- Work required -
Copy the full set of lines exactly as given. Give them as a JSON list of strings, one for each line, with blank lines left out.

- Data shown -
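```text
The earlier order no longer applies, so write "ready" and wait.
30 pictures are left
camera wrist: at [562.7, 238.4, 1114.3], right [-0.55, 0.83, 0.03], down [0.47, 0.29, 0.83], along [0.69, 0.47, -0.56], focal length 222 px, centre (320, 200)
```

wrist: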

- Task answer -
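[
  "```text",
  "The earlier order no longer applies, so write \"ready\" and wait.",
  "30 pictures are left",
  "camera wrist: at [562.7, 238.4, 1114.3], right [-0.55, 0.83, 0.03], down [0.47, 0.29, 0.83], along [0.69, 0.47, -0.56], focal length 222 px, centre (320, 200)",
  "```",
  "wrist:"
]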